Collectively, this should boost domestic gas demand by 17bn cubic metres (1.6bcf/d) during the aforementioned timeframe if other factors remain constant and no changes are applied to the fuel mix at thermal power plants. Historically, power generation accounted for 52% of demand, while residential and industrial demand collectively accounted for the remaining 48% between 2005 and 2016.
Many hope that the new gas field outputs can establish self-sufficiency and drive gas exports. However, after assessing Egypt’s natural gas market CI Capital expects that Egypt will remain a net gas importer in the foreseeable future, despite output from mega fields picking up in 2017/18, adding 53bn cubic metres (5.1bcf/d) at peak, making up around 116% of 2015 production.

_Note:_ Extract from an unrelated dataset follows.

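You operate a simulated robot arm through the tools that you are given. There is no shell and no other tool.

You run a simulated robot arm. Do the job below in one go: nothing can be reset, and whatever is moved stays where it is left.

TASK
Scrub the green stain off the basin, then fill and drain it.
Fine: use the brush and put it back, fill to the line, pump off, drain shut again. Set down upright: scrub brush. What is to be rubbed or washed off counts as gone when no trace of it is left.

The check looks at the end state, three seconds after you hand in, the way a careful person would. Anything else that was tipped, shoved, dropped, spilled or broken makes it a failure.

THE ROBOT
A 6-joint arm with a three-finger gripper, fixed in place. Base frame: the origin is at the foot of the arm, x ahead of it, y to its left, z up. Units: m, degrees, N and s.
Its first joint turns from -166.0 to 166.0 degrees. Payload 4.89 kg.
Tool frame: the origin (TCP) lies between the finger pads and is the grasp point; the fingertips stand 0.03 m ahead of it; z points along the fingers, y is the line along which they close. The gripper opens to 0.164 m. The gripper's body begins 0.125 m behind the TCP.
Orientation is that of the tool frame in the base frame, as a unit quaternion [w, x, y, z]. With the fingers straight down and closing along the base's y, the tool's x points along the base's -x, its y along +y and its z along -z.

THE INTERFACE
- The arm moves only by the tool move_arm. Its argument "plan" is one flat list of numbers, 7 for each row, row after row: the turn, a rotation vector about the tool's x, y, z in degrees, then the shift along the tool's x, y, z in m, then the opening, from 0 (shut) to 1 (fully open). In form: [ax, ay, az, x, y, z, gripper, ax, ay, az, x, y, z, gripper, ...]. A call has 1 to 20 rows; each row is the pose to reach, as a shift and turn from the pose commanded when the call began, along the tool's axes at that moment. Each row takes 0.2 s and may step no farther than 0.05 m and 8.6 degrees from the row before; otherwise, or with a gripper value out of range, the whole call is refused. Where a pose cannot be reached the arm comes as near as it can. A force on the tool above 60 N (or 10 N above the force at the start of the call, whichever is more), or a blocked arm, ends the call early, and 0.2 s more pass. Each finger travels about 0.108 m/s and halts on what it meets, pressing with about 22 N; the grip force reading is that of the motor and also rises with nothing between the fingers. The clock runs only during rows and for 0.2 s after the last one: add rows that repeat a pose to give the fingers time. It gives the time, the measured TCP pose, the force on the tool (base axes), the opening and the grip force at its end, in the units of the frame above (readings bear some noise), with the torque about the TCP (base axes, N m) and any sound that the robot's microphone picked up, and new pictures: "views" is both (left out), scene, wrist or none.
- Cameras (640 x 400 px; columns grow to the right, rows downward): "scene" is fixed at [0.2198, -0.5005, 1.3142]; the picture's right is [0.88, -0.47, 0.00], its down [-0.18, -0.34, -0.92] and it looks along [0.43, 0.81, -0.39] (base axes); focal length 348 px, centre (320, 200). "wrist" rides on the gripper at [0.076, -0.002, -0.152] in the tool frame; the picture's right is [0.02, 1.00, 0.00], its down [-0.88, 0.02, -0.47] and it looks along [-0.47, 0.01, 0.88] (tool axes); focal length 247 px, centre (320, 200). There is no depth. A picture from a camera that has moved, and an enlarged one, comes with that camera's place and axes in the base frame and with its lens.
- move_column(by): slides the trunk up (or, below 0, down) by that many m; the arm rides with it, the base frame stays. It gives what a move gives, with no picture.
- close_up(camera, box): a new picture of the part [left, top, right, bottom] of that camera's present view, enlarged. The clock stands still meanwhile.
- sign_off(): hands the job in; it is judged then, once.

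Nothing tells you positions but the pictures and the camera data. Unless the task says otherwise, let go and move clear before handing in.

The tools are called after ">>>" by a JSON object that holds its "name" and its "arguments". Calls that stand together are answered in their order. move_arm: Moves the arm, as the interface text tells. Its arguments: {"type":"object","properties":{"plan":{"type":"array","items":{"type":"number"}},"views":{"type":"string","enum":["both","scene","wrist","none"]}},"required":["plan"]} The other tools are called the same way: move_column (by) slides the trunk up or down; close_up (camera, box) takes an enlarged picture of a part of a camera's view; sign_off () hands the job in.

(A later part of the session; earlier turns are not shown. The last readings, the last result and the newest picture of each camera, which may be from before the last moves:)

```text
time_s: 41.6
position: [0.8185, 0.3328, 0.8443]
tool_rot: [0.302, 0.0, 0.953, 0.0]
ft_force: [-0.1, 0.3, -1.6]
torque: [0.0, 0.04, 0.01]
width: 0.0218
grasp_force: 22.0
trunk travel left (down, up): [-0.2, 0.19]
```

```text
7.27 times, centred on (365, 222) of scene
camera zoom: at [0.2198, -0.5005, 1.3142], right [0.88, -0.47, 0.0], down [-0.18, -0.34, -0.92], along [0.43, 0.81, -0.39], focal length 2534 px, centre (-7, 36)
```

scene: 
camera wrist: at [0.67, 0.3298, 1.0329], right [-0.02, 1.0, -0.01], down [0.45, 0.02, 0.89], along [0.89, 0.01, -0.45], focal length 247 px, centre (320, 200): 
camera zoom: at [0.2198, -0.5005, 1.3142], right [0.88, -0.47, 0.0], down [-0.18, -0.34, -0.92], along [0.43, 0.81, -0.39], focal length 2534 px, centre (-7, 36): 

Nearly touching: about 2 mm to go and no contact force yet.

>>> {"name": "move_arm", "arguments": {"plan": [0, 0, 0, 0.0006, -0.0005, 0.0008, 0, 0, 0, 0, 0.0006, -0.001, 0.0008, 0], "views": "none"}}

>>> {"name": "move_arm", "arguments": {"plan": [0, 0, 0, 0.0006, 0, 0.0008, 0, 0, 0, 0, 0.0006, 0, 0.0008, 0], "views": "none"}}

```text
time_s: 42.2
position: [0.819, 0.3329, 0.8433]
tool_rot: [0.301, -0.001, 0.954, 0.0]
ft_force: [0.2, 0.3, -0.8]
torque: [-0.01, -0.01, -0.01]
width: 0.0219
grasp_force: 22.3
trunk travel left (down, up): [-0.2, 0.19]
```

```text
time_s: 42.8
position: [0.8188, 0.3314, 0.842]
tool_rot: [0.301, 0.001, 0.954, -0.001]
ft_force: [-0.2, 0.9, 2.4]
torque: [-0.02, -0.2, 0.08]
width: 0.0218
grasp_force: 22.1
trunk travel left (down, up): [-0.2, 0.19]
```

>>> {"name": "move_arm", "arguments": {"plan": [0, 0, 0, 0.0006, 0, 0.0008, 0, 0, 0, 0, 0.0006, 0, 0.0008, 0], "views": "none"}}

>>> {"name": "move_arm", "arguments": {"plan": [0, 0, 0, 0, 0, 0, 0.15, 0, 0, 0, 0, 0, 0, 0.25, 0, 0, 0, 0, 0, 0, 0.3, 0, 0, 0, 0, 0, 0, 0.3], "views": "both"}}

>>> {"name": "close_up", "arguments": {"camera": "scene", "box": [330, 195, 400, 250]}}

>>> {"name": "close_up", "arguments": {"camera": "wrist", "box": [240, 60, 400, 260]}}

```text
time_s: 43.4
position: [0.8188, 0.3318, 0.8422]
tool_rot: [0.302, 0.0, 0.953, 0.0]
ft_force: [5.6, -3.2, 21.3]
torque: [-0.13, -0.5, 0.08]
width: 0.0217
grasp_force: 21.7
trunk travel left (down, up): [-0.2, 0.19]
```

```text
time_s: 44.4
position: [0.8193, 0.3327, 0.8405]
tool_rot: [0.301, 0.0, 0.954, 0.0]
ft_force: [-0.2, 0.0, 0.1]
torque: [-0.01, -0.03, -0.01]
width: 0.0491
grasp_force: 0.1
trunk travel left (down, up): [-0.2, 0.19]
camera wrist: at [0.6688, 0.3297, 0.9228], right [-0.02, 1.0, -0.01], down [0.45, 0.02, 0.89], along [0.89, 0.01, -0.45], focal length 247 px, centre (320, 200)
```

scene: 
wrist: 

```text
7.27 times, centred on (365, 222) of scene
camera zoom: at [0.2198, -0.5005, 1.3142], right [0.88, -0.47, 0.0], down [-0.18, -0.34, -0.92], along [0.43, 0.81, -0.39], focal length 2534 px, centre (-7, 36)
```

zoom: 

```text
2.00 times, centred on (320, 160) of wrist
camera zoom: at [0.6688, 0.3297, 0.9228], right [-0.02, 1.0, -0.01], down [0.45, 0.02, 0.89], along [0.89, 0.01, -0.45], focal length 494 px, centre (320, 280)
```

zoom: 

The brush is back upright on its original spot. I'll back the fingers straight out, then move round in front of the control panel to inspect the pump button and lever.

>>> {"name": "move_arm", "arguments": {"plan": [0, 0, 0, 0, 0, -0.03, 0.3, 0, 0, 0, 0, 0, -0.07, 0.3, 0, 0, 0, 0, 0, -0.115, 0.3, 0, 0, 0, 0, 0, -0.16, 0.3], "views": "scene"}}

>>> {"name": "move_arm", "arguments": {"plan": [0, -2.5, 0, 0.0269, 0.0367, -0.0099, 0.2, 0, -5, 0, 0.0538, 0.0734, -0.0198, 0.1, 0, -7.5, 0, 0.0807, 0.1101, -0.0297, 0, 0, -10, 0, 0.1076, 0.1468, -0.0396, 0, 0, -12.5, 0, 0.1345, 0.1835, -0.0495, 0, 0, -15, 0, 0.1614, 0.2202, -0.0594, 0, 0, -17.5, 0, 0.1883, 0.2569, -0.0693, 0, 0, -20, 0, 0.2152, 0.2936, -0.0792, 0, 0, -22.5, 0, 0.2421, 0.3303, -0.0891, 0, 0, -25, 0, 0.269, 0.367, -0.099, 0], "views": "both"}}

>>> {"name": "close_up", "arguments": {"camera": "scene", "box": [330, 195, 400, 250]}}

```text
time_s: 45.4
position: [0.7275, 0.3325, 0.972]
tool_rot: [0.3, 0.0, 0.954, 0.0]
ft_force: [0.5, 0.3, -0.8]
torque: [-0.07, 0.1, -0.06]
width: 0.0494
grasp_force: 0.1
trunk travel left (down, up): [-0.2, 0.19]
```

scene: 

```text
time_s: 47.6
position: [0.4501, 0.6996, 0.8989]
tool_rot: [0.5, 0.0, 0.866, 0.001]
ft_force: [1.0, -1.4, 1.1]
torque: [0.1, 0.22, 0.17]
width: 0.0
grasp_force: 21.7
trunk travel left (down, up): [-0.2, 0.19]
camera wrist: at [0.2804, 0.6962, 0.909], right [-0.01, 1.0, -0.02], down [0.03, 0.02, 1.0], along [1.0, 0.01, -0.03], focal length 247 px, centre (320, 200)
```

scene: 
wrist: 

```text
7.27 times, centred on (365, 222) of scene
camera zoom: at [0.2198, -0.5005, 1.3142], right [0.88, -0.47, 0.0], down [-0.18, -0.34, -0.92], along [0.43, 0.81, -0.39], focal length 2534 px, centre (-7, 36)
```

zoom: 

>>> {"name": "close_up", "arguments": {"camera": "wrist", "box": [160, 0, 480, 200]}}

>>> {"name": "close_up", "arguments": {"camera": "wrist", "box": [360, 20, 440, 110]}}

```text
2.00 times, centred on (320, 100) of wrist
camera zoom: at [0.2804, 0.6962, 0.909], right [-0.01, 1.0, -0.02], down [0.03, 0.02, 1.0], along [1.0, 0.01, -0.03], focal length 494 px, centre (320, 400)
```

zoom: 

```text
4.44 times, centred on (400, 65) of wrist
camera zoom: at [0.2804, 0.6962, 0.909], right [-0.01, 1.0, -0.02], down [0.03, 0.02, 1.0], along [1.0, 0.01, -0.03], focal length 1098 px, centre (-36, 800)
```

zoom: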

CI Capital’s report concludes that there will be no room for exports due to various reasons, such as a high increase in local demand of 5.3% from 2016 to 2021, and the fact that the heavy fuel oil (HFO) use in power plants rose due to the gas undersupply to 25% of fuel consumed for electricity generation in FY15/16 from 15.3% in FY11/12 and is likely to be substituted for improved generation efficiency and cost saving. Suboptimal exploration means that new field output has to compensate the dwindling output from existing gas fields. As Egypt pays late dues to IOCs ($3.5bn in Dec 2016), exploration capex should be reinstated and this may mean improved supply, but not over 2017-19.
According the report, major gas field discoveries—adding 53bn cubic meters at peak—will reduce import needs, from 13.3% of domestic demand this year, down to 7.6% and 0.9%, in 2018 and 2019, respectively.
However, the report concludes that Egypt is unlikely to export in the foreseeable future or achieve self-sufficiency, as domestic demand has grown substantially since major new fields were announced. Production from existing fields depleted at a 2011-15 annual growth rates of 7.1% on the back of suboptimal exploration activity.